Os demónios de Álvaro
Cobra
Carlos Campaniço,
Teorema, Fevereiro 2013
Hoje, de manhã, quando cheguei à livraria, depois de todos
os preparativos rotineiros de início de dia de trabalho, escolhi música
alentejana para a banda sonora da jornada.
Queria, de qualquer forma, continuar a onda de prazer que me
deu a leitura que terminara, horas antes, numa espertina de madrugada.
Conta-nos o livro a história de “Álvaro Cobra, um lavrador
que atrai fenómenos sobrenaturais e tão depressa é tido por bruxo como por
santo”.
Tudo se passa na, julgo que inventada, aldeia de Medinas, lá
para os lados da Serra da Adiça, onde convivem cristãos sem padre, judeus,
cristãos novos.
Para além de Álvaro, o autor oferece-nos personagens como “a bisavó Lourença, que conta cento e
cinquenta anos, […] a mãe, que consegue trabalhar a terra com uma mão e
cozinhar com a outra, […] Branca Mariana, a irmã excessivamente febril que vive
prostrada numa cama onde os lençóis chegam a pegar fogo”. Mas também a dona
de um bordel ambulante que, todos os anos, visita a aldeia por altura da Feira
de Setembro onde também aparece um nómada, vendedor de torrão doce cuja vistosa
filha, que o acompanha, vai mudar a história do lugar.

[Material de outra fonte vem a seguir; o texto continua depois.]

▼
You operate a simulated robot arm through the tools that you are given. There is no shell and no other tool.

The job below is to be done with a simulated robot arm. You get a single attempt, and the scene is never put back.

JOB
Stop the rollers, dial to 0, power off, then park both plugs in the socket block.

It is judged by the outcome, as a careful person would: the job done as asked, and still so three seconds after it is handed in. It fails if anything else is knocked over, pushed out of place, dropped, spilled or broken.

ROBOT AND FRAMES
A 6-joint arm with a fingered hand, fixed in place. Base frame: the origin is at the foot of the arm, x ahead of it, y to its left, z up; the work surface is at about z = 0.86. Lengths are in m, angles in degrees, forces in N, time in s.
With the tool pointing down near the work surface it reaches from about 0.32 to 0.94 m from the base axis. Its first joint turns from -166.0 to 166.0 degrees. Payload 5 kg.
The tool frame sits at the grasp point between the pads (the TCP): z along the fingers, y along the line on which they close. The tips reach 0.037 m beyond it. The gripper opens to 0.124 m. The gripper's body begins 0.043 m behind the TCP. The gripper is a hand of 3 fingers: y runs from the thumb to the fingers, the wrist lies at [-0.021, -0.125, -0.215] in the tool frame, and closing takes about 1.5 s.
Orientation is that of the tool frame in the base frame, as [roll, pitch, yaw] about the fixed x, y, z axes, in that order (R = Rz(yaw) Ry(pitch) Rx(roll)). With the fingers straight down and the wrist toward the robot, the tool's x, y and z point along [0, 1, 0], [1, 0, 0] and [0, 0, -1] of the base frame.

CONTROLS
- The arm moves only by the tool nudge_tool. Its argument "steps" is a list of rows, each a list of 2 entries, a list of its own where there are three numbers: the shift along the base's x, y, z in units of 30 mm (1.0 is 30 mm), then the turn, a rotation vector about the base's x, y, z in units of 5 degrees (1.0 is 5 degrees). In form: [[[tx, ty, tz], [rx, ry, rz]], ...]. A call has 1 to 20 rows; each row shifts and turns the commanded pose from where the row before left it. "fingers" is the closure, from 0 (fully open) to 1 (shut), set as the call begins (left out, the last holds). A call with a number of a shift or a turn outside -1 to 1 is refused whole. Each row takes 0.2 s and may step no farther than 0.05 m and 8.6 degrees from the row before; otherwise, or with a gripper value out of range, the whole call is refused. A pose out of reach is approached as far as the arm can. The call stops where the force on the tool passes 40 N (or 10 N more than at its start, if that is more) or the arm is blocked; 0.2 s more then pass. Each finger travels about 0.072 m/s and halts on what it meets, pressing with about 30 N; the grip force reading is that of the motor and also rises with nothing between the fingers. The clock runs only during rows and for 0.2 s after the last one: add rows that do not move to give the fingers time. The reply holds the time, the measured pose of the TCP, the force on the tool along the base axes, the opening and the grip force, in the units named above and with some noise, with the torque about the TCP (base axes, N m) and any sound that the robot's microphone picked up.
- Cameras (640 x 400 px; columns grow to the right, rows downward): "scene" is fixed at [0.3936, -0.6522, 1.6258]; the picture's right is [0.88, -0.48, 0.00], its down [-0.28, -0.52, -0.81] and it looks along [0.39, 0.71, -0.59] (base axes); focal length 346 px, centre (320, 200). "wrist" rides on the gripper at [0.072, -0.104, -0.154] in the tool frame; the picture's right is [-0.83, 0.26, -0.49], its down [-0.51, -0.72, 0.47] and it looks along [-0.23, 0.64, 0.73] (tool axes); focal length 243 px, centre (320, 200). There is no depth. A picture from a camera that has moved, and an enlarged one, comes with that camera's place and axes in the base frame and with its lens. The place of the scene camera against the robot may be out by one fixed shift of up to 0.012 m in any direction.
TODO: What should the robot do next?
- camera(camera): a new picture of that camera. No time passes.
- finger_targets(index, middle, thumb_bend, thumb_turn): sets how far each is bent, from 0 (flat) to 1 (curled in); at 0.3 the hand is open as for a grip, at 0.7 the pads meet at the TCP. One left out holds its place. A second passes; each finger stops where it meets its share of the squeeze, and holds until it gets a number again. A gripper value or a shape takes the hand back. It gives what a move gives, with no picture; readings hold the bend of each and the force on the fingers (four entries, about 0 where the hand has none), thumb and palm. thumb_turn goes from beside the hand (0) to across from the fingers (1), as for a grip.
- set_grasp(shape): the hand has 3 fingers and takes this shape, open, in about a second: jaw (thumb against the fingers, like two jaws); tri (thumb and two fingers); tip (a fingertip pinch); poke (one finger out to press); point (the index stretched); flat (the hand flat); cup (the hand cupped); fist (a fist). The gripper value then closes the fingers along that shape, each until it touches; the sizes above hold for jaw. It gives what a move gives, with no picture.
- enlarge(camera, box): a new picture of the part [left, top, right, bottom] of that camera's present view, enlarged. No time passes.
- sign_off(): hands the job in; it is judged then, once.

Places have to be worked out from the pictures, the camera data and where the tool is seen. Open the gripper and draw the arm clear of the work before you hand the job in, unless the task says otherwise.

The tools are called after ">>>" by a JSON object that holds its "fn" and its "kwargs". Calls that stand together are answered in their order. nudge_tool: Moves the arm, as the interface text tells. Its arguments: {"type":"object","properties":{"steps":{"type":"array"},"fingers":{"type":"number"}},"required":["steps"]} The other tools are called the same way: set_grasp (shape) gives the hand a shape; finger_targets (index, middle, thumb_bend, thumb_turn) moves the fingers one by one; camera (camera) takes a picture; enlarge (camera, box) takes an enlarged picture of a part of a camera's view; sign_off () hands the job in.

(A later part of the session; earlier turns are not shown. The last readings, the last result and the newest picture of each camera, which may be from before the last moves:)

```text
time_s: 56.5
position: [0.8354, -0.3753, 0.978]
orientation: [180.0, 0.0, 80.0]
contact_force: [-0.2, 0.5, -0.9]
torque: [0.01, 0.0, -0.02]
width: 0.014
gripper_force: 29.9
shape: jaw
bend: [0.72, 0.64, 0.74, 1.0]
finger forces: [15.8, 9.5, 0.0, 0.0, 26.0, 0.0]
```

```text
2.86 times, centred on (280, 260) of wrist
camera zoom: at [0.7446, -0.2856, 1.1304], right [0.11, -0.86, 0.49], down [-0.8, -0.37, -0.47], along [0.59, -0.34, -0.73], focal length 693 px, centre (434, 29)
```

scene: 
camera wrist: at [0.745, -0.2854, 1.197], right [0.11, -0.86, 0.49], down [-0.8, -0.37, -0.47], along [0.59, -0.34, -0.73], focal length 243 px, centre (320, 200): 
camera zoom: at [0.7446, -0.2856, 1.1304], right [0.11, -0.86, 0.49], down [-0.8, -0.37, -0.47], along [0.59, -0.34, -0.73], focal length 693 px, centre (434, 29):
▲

Mas não basta criar personagens. Vesti-los, dar-lhes consistência,
apresentar-nos as suas facetas mágicas pondo-nos a acreditar nelas, é trabalho
de filigrana. E Carlos Campaniço faz isso bem.
Diz a editora, em contracapa, que Carlos Campaniço “recicla de forma original o realismo mágico
para revisitar as virtudes e os defeitos das pequenas comunidades rurais do
nosso Portugal”.
Dirão alguns críticos e leitores que o realismo mágico já
está muito visto. Não o dirá quem, como eu em tempos, mergulhou nos encantos e
segredos das crenças e lendas de tradição popular, falando directamente com
gentes de aldeia. Velhos a contarem histórias que, de tanto ouvidas e desde há
tanto, se tornam verdadeiras. Mais novos, ainda sem muito mais informação do
que o “espírito santo de orelha”, a tomarem para si o que sempre se disse ou
ouviu dizer.
Chamem-lhe realismo mágico ou o que quiserem, o certo é que
livros como este deleitam-me e, com as suas fantasias, acabam até por não
deixarem que me desligue da terra. Do pó donde viemos e para onde vamos. É assim
a vida.
Com as suas particularidades, ficaram inesquecíveis, o
“Breviário das más inclinações”, de José Riço Direitinho; “Nenhum olhar”, de
José Luís Peixoto; “Os Malaquias, de Adréa del Fuego; “O fabuloso teatro do
gigante”, de David Machado; “A casa das Auroras”, de Cristina Carvalho, por
exemplo. Com ou mais de mágico no seu realismo, são livros que não deixam
apodrecer o cordão umbilical que nos liga à cultura de que somos feitos.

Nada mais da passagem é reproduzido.